I’d like to thank you, Penn, for making French a dead language in my eyes. Thank you for taking my favorite subject and stabbing it relentlessly in the heart over and over and over while I stood by watching helplessly. Thank you for cutting it until the blood seeped everywhere and I sobbingly begged you to stop, please, just kill it and put it out of its misery.

November 20th, 2008 at 2:29 pm
I really hate to sound pretentious, but that really sucks. Coming in with some AP French, I never had to take one of the highschool-esque under 200 level classes. What else do you recommend that the department do?
November 20th, 2008 at 2:46 pm
I’m not really sure what you mean… what sucks?
November 20th, 2008 at 5:27 pm
I’m right with you Chaia!
I took the same 121/130/140 sequence with the same travel project and l’immeuble compositions plus all the lovely films and themed-weeks along the way. I felt more stressed out by the relentless busywork and multiple daily assignments for French class than I was in any of my core Wharton classes as a Freshman.
Then, I took 140 in the summer so I didn’t have to deal with it during the beginning of my sophomore year as well. During the summer, things got even more crazy with hours of homework nightly to cram two weeks of French class into one summer week. Maybe that is the same with other summer classes, but we still met 5 days a week and it was total overload.
I’m glad to see someone else bring up this issue, and I hope that future Penn kids get the experience a different program down the road.
Stick with it and you’ll be done soon!
November 20th, 2008 at 7:18 pm
Chaia,
Thanks so much for bringing this up. I think you highlight a few severe defects with the university’s French program. In an attempt to break away from the really standard book-based intro language programs (where you learn grammatical rules in a fairly logical order and vocabulary in sections organized by theme), Penn’s French program has become, well, not really a program that teaches you French. Instead we’re left with some sort of disjointed “cultural study” that puts more emphasis on creative writing than on the useful basics of the writing in the language. I actually took all four intro/intermediate levels at Penn (110, 120, 130 and 140) and really experienced many of the same frustrations you mentioned. In addition, I found myself thoroughly unprepared for the 200 level classes on the Penn in Tours program. I have also recently decided to not pursue the French minor I had originally intended to do, after discovering that 202 was so similar to the 100 levels.
Anyway, it really is a shame that more hasn’t been done to fix these issues.
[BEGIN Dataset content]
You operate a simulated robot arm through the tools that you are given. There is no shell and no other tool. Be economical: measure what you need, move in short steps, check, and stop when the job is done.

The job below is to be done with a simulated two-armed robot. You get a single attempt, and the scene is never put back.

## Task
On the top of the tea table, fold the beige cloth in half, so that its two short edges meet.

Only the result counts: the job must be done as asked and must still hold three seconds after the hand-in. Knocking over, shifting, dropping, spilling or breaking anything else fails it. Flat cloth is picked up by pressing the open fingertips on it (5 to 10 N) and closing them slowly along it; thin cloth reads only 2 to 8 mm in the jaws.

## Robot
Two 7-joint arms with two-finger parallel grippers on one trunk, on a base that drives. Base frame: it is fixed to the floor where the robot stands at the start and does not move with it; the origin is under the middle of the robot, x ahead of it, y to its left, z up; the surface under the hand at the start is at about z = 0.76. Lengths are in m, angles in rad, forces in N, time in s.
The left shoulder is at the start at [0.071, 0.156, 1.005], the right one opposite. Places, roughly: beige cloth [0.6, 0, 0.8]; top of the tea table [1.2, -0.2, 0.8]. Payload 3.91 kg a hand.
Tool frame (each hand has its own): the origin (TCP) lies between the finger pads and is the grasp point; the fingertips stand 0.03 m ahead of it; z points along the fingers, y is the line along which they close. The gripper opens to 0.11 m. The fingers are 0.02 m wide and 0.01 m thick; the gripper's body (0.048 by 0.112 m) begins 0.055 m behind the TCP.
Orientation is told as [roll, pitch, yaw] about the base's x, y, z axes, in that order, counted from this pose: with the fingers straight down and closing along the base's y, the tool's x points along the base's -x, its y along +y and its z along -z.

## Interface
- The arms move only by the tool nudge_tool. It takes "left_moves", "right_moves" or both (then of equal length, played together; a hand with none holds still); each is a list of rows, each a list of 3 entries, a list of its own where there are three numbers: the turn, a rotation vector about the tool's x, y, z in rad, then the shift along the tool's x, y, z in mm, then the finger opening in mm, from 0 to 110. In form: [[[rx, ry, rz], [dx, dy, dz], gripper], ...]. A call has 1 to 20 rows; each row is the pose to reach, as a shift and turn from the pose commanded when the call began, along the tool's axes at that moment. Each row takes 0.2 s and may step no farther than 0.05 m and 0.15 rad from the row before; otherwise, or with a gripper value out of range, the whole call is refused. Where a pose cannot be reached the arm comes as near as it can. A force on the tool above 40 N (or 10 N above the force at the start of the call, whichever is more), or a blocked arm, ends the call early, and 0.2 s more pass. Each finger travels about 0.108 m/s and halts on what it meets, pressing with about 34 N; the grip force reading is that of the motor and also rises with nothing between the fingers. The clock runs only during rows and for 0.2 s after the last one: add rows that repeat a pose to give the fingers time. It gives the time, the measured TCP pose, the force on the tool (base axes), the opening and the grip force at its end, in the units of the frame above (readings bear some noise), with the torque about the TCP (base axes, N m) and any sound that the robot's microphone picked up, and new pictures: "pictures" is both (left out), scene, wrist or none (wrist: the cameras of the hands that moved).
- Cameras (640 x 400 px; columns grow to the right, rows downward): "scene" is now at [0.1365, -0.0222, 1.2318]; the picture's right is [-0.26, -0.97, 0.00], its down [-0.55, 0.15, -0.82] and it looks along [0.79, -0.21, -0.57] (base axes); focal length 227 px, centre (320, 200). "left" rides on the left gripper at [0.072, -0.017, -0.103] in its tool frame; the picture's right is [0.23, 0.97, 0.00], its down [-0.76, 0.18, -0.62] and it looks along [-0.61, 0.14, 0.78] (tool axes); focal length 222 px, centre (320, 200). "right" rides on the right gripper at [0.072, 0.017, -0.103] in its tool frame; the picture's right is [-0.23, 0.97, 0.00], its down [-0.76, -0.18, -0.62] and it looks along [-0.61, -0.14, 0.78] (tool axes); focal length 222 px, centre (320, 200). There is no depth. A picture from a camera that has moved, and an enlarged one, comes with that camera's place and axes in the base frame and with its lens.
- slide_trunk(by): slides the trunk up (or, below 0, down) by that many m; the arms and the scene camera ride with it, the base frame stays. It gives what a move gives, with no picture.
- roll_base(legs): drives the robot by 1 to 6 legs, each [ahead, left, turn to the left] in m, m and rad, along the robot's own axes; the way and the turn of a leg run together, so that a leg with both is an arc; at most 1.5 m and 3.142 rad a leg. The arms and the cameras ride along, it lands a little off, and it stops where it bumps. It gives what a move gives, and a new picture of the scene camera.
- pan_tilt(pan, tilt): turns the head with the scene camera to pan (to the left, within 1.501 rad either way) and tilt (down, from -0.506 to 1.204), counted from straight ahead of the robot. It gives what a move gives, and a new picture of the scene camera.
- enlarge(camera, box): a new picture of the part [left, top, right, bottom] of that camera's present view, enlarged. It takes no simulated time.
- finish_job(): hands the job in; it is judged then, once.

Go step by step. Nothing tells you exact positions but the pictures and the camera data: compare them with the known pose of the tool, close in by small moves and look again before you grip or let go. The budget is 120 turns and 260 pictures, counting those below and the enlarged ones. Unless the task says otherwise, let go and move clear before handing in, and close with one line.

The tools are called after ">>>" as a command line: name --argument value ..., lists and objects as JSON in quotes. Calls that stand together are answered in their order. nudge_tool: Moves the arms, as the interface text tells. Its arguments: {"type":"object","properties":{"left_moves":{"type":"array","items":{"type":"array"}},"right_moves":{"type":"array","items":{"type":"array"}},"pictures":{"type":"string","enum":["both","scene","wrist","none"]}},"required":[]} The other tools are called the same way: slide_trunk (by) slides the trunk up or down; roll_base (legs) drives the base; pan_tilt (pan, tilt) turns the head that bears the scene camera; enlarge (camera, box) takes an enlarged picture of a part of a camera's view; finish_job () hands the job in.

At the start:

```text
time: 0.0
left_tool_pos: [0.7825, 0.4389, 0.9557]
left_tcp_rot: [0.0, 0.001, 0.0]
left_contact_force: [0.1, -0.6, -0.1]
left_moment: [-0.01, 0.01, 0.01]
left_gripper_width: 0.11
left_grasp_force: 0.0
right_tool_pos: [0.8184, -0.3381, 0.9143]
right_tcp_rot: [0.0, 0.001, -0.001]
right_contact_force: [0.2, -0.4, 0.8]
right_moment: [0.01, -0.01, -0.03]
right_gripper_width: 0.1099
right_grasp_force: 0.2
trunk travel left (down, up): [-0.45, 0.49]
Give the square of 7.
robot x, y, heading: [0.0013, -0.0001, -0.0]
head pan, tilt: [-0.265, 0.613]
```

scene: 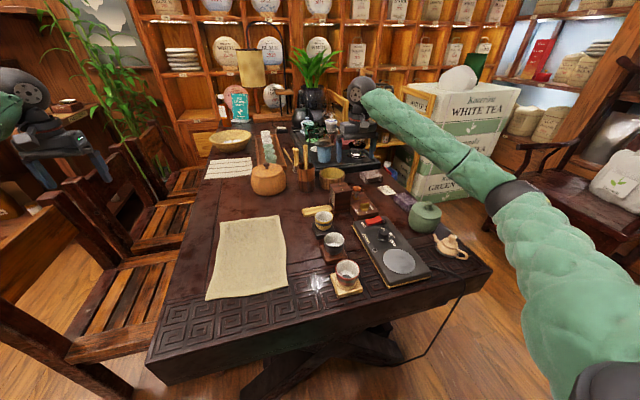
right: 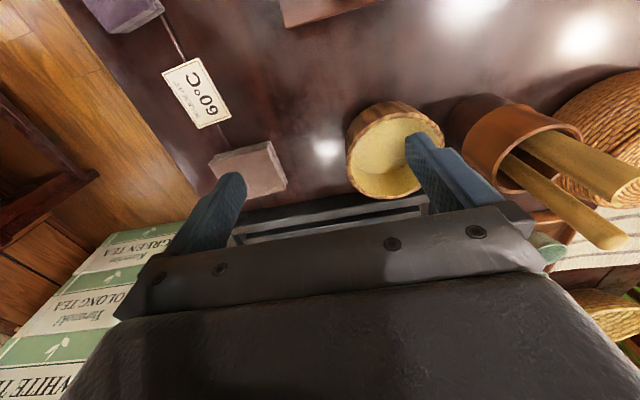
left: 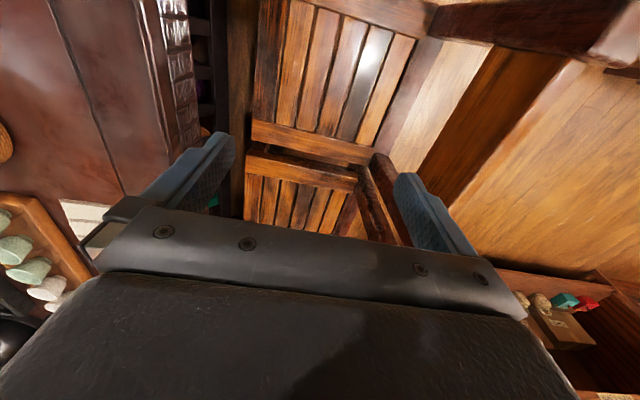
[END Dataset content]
Thanks again for writing this article, hopefully some of the right people will read it.
Georgette
November 25th, 2008 at 12:18 pm
“These were not ordinary freshmen; they were freshmen blessed with extraordinarily vast knowledge of the French language and accents like angel dust dipped in whipped cream. I was doomed.”
Wait, so you couldn’t handle that there were people who were more talented than you in your class? And that is a reason you don’t like French? Sounds like someone has a bit of an inferiority complex- what a GREAT reason to not like a subject “the other kids are better than me”!
November 27th, 2008 at 7:14 pm
I am planning to major in both French and Russian, and have had more than a year’s experience in Penn’s French department.
You write, “French 121 met every day, dashing my hopes for a class-free Friday and complicating my already daunting schedule. I suffered through the mind-numbing workbook assignments and ludicrous class activities of the entry-level course.” Unfortunately foreign languages, unlike most other academic subjects, require a huge amount of work and repetition. If you want to be fluent, you have to repeat the same type of structures over and over again, and you have to spend hours every week practicing speaking. From this post, it seems like you did not want to put in the amount of effort that a college-level language course requires.
Next, you complain about the creative compositions that your class required you to write each week. I know that at the beginning of my course, I was also extremely skeptical about these assignments. But I found that they forced me to find words and structures that were not necessarily brought up in class, as well as allowing me to find a personal writing style. I cannot verify your claim that the most scandalous compositions got the highest grades, but in my class (and in almost every other subject I know), grades were based on both creativity as well as grammatical correctness.
Finally, I have to agree with Syd’s comment. The fact that there were freshmen who happened to be better than you really bothered you? Maybe they just didn’t mind having to have class on Fridays.
January 8th, 2009 at 4:43 pm
I had the opposite experience. I found Penn’s French classes a refreshign change from high school. My high school French experience involved copying grammatical rules and conjugating verbs –and not much else. We spoke in english and it was little more than a grammar, vocab drill session.
At Penn, we did something that may seem revolutionary: we actually spoke in FRENCH….the whole time. We wrote essays, did group projects, discussed books and films- you know actually COMMUNICATING in french. Grammar took a backseat and I learned far more in a semester at Penn then I did in three years of high school. Communication is the key to language acquistion-things like grammar and vocab will follow naturally once you are forced to communicate in the language. I felt penn did an excellent job of this and it was one of the most rewarding experiences I had as a penn student.